### [Instruction]
Repeat the material below exactly, line for line.

### [Material]
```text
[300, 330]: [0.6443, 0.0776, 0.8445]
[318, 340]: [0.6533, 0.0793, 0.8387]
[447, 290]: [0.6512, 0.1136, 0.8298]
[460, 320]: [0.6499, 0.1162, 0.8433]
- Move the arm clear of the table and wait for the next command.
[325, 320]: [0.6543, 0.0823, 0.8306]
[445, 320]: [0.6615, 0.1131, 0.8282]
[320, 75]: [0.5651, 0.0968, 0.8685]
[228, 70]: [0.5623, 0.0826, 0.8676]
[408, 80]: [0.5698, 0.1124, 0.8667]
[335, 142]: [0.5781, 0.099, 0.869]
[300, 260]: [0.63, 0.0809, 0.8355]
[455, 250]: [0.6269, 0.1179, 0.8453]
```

### [Result of the exercise]
```text
[300, 330]: [0.6443, 0.0776, 0.8445]
[318, 340]: [0.6533, 0.0793, 0.8387]
[447, 290]: [0.6512, 0.1136, 0.8298]
[460, 320]: [0.6499, 0.1162, 0.8433]
- Move the arm clear of the table and wait for the next command.
[325, 320]: [0.6543, 0.0823, 0.8306]
[445, 320]: [0.6615, 0.1131, 0.8282]
[320, 75]: [0.5651, 0.0968, 0.8685]
[228, 70]: [0.5623, 0.0826, 0.8676]
[408, 80]: [0.5698, 0.1124, 0.8667]
[335, 142]: [0.5781, 0.099, 0.869]
[300, 260]: [0.63, 0.0809, 0.8355]
[455, 250]: [0.6269, 0.1179, 0.8453]
```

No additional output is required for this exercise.